■ **Request**:
I need the passage continued from the place where it stops.

----- Raw data -----

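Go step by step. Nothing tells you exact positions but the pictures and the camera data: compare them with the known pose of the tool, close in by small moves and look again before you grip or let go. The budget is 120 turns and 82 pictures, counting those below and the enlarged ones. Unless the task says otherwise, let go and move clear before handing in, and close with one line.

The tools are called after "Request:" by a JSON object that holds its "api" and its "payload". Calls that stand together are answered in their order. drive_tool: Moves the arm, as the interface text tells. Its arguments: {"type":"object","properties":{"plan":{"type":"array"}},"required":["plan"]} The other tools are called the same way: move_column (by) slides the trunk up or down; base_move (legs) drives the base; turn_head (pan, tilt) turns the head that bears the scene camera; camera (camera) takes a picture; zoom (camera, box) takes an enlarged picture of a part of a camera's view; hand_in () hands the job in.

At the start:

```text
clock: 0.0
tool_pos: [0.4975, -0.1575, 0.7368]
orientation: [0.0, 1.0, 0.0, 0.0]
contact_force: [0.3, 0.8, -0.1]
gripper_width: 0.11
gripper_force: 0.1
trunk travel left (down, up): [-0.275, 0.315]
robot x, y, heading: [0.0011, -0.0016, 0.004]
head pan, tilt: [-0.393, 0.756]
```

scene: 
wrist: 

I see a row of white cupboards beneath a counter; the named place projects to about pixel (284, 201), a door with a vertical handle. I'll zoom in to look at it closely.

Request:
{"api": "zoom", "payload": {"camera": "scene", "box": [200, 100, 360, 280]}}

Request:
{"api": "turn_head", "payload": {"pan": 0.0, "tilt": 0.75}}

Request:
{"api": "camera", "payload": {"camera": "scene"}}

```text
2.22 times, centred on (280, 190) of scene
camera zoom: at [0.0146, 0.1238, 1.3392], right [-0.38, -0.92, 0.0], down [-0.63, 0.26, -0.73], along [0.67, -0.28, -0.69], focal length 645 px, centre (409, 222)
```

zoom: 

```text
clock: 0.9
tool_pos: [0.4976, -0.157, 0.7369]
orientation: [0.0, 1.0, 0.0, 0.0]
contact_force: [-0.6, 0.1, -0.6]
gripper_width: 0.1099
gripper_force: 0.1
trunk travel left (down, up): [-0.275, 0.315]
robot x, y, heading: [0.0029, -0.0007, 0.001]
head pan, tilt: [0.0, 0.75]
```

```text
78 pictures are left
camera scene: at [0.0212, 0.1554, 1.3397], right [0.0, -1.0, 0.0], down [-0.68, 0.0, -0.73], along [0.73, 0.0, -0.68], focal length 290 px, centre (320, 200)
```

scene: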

----- Passage -----

Imitation Game: un superbe éloge à Turing, le premier hacker de l’histoire

par
Partagez l'article !

Par Florence Gopikian Yérémian – bscnews.fr/ Durant la seconde guerre mondiale, la Grande Bretagne a fait appel au scientifique Alan Turing pour percer le code Enigma permettant aux Nazis de communiquer secrètement leurs informations militaires. Petit prodige des mathématiques, Turing s’est entouré d’une bande de cryptographes surdoués avec lesquels il a mis près de deux ans pour concevoir une machine programmable apte à décoder des milliards de combinaisons. Grace à ce cerveau électrique fait d’une foule d’engrenages et de rotors, on estime que cet inventeur a permis d’écourter la guerre de deux ans et sauvé des millions de vies. Combattant de l’ombre, il n’a cependant pas été apprécié à sa juste valeur par la couronne d’Angleterre qui s’est focalisée sur son homosexualité et l’a stupidement condamné à une castration chimique. Par delà le très beau portrait consacré à cet être d’exception, le film de Morten Tyldum dénonce la rigidité d’une société conservatrice qui n’a pas su se défaire de ses préjugés: l’Angleterre a ainsi persécuté et poussé vers la mort un génie dont la machine peut aujourd’hui être considérée comme l’ancêtre de nos ordinateurs!

Partagez l'article !

Le scénario d’Imitation Game se déroule sur trois temps décisifs de la vie de Turing: son enfance précoce et martyrisée vers 1930, ses activités secrètes au sein du village anglais de Bletchley Park, et ses dernières années en tant que professeur à l’Université de Cambridge où il se retrouve condamné pour attentat à la pudeur. En superposant ces époques, le réalisateur norvégien Morten Tyldum nous laisse découvrir le vrai visage d’un homme surdoué mais incompris. Remarquablement interprété par Benedict Cumberbatch, Turing n’est pas sans rappeler la prestation de Russel Crowe dans le film « Un homme d’exception » consacré au mathématicien schizophrène John Nash. Dans Imitation Game, Cumberbatch joue moins sur l’émotion et construit son personnage autour d’une intelligence supérieure doublée d’une arrogance persiflante. La tête penchée à la « rain man », ce misanthrope hyper sensible nous séduit par ses maladresses, ses absences autant que par son humour involontaire. Afin d’agrémenter cette performance toute en nuances, la charmante Keira Knightley joue les mathématiciennes avant-gardistes à ses côtés. Derrière ses dents cristallines et son sourire toujours aussi pétillant, l’actrice confère au rôle de Mlle Joan Clarke une maturité plutôt inédite au sein de son séduisant répertoire cinématographique.

-----

■ **Response below**:
Au delà du scénario principal qui nous montre l’énergie déployée par des savants pour venir à bout d’un code secret nazi, ce film s’élève contre toute une panoplie de codes sociaux ayant mis des années à être cassés. Il dénonce d’une part la misogynie et l’homophobie propre à la société britannique de l’après-guerre mais il souligne aussi l’incompréhension générale – et toujours actuelle – à l’égard des génies. A travers quelques clins d’oeil certainement volontaires à Steve Jobs, le réalisateur gratifie le concept du « Think Different » et s’oppose avec force à toutes les conventions. Par le biais d’un glorieux épisode de la seconde guerre mondiale, il demande ainsi à chacun d’être respectueux envers les surdoués qui, par delà leurs sublimes neurones, sont également des êtres humains.
Parallèlement à cette réflexion sur la normalité, Imitation Games, rend enfin un hommage à l’informatique et à l’intelligence artificielle grace à laquelle l’homme d’aujourd’hui peut si facilement vivre et communiquer. Bien qu’on aimerait en savoir un peu plus sur le fonctionnement concret de la Machine de Turing, on se laisse définitivement séduire par la figure fascinante et tragique de ce premier hacker de l’humanité qui parvint à détrôner Adolf Hitler en personne!
Imitation Game ? Une leçon d’histoire et de normalité superbement interprétée.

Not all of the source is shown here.